Source: Epilepsia open

Summary

What was studied

This study looked at which first antiseizure medicine was prescribed to children with epilepsy in the United States from 2015 to 2024. It used the Epic Cosmos electronic health record database, a national repository covering over 300 million patients.

The researchers included children ages 4 to 18 who were prescribed their first seizure medicine and had a single ASM prescription, excluding children with absence epilepsy. In total, 146,395 children were studied. The researchers compared prescribing over time and across sex, race and ethnicity, and social vulnerability.

What they found

Levetiracetam was the most common first medicine overall, used in 58% of children, and its use increased from 47% in 2015 to 66% in 2024. Over the same period, lamotrigine use fell from 10% to 5.5%, and valproate use fell from 12% to 7.5%.
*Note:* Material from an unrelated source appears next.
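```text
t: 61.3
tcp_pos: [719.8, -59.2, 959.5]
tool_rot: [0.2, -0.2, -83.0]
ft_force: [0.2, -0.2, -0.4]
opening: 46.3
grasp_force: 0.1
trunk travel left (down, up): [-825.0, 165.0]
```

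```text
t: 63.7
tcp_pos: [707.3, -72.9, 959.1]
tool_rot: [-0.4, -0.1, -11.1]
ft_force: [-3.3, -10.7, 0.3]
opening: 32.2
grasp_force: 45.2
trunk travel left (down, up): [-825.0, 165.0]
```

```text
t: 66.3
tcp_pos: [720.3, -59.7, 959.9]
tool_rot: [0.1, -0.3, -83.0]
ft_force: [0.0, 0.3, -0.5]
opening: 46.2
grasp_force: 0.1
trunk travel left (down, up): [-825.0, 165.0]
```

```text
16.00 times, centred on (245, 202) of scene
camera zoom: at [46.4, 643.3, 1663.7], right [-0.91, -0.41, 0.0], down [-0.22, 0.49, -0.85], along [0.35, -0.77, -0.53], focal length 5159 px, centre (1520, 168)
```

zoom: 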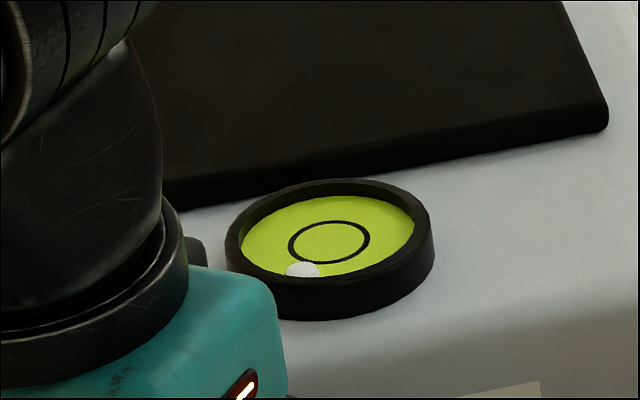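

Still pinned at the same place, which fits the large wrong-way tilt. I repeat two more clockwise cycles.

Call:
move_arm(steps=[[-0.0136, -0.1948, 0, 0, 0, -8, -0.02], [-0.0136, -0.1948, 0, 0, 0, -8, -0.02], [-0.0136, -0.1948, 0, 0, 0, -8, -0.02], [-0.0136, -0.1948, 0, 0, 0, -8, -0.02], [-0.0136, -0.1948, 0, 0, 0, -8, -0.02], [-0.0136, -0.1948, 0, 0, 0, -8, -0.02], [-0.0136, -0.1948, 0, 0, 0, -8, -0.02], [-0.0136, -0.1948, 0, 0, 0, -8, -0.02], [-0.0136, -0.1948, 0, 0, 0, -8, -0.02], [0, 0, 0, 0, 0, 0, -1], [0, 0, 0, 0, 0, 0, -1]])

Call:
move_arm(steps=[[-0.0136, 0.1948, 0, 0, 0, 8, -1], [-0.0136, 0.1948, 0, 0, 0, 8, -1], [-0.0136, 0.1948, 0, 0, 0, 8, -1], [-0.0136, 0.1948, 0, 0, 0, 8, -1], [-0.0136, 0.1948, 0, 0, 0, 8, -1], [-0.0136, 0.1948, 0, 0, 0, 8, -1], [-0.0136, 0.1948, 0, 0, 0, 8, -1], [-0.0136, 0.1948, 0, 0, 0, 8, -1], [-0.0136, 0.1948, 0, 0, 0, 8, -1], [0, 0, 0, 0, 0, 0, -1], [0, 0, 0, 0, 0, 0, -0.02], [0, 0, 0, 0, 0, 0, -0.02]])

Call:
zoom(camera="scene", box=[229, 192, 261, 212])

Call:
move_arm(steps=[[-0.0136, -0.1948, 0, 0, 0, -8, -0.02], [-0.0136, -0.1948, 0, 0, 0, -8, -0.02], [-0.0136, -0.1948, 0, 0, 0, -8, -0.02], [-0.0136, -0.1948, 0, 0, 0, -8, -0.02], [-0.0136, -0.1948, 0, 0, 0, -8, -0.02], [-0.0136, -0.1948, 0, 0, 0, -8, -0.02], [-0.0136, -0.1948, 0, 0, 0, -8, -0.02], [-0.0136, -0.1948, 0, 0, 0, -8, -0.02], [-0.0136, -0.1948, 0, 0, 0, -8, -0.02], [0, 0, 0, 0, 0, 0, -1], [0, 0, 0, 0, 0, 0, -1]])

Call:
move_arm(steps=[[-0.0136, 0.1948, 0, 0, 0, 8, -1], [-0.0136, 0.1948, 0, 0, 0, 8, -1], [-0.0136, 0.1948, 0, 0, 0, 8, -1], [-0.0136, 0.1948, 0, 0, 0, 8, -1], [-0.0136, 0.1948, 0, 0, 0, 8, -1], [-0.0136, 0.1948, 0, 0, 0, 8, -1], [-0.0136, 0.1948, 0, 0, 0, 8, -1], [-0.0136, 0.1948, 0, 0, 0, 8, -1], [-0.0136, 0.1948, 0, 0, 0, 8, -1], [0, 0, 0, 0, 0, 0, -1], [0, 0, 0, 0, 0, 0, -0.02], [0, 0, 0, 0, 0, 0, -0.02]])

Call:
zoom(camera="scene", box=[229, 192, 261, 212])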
Females were prescribed valproate less often than males (5% vs 12%). Lamotrigine was prescribed less often in children with higher social vulnerability and less often in Black, Asian, Hispanic/Latino, and male patients than in comparison groups.

The authors note that lamotrigine use declined despite trial evidence supporting it for some children, while levetiracetam use continued to rise.

Limits of the evidence

This was an observational study using electronic health records, so it shows prescribing patterns but cannot prove why clinicians chose one medicine over another. It also cannot determine from the abstract whether any one child received the wrong treatment.

The abstract does not give details about seizure type beyond excluding absence epilepsy, severity, side effects, other health conditions, or why a medicine may have been preferred. The study only included children with a single ASM prescription, so the results may not apply to children who needed more complex treatment. Because the data come from one large record repository, the findings may not perfectly represent all U.S. children.

For families and caregivers

This study suggests that first-treatment choices for childhood epilepsy in the U.S. have shifted toward levetiracetam, while use of lamotrigine has decreased, even though clinical trials have supported lamotrigine for some children. It also raises concern that treatment patterns differ by race, ethnicity, and social factors.

For families, this may matter because the first seizure medicine can affect seizure control and side effects. The study does not show what is best for every child, but it supports asking whether the chosen medicine fits the child’s seizure type, age, and other health needs, and whether there are evidence-based alternatives.

What to watch next

Stronger evidence would include studies that link prescribing choices to seizure control, side effects, and long-term outcomes in different groups of children.

Terms in this summary

antiseizure medication
A medicine used to prevent or reduce seizures.
monotherapy
Treatment with just one medicine instead of a combination.
retrospective cross-sectional cohort study
A study that looks back at existing records to describe patterns in a group of people.
electronic health record
A digital medical chart used by doctors and hospitals.
valproate
An antiseizure medicine that can be effective for some seizure types and has important safety concerns, especially related to pregnancy.
lamotrigine
An antiseizure medicine used for focal and some generalized epilepsies.
levetiracetam
A commonly used antiseizure medicine.
social vulnerability index
A measure of how much a community may be affected by social and economic challenges.